The Shroud of Turin is a centuries old linen cloth that bears the image of a man that millions believe to be Jesus of Nazareth. However, the origin and authenticity of the Shroud of Turin has been in question for centuries and numerous scientific investigations on the piece of linen has failed to resolve the debate over whether the cloth is a miracle, an elaborate hoax, or an accident of circumstances? Now, a new study published in the journal Meccanica claims that characteristics of the shroud may have been caused by an earthquake and that the shroud may be real after all.
The Shroud of Turin, which bears a faint image of a man’s face and torso, is said to be the fabric that covered Jesus’ body after his crucifixion in 33 AD. Proponents of this idea claim that the image depicts physical trauma in a manner consistent with crucifixion. Though the Catholic Church doesn’t have an official position on the cloth, the relic is visited by tens of thousands of worshippers at the in the royal chapel of the Cathedral of Saint John the Baptist in Turin, northern Italy.

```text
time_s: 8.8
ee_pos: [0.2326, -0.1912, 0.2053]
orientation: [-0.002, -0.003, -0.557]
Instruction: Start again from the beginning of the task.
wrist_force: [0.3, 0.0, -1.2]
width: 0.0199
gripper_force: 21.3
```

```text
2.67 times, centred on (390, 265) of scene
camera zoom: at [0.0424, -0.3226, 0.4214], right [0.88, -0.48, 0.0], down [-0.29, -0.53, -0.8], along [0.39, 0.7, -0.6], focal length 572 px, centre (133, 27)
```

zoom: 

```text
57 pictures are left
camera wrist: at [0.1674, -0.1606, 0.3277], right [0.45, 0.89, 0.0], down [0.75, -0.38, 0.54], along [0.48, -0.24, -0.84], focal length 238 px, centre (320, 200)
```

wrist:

In 1988, radiocarbon dating tests were performed on small samples of the shroud and published in the journal Nature. The laboratories at the University of Oxford, the University of Arizona, and the Swiss Federal Institute of Technology concurred that the samples they tested dated from the Middle Ages, between 1260 and 1390 AD. But critics in favour of a much older date for the cloth allege that the samples of fabric that were tested came from a section that was used to patch up the burial shroud in the medieval period, or that the fabric had been subjected to fires, contamination and other damaged that skewed the results.
According to former Nature editor Philip Ball, “it’s fair to say that, despite the seemingly definitive tests in 1988, the status of the Shroud of Turin is murkier than ever. Not least, the nature of the image and how it was fixed on the cloth remain deeply puzzling”. The shroud has continued to remain one of the most studied and controversial objects in human history. But could the latest study have the answers?
According to the latest research, neutron emissions from an ancient earthquake that rocked Jerusalem around 2,000 years ago could have created the iconic image, as well as mixed up the radiocarbon levels leading to the erroneous conclusion that the Shroud of Turin was produced in the Middle Ages.
The group of scientists, led by Alberto Carpinteri of the Politecnico di Torino in Italy, have suggested that these neutron emissions could have interacted directly with nitrogen atoms in the linen fibres, inducing chemical reactions that created the distinctive face and body image on the shroud.
But other scientists say this newly proposed premise leaves some major questions unanswered. According to Gordon Cook, a professor of environmental geochemistry at the University of Glasgow, even if earthquake-generated neutrons could cause this kind of reaction, the study doesn’t address why this effect hasn’t been seen elsewhere in the archaeological record. Christopher Ramsey, director of the Oxford Radiocarbon Accelerator Unit, had a similar issue: “One question that would need to be addressed is why the material here is affected, but other archaeological and geological material in the ground is not.”
It seems unlikely that the new study, published in the journal Meccanica, will settle any of the long-standing disputes about how and when the cloth was made, which depend largely on faith.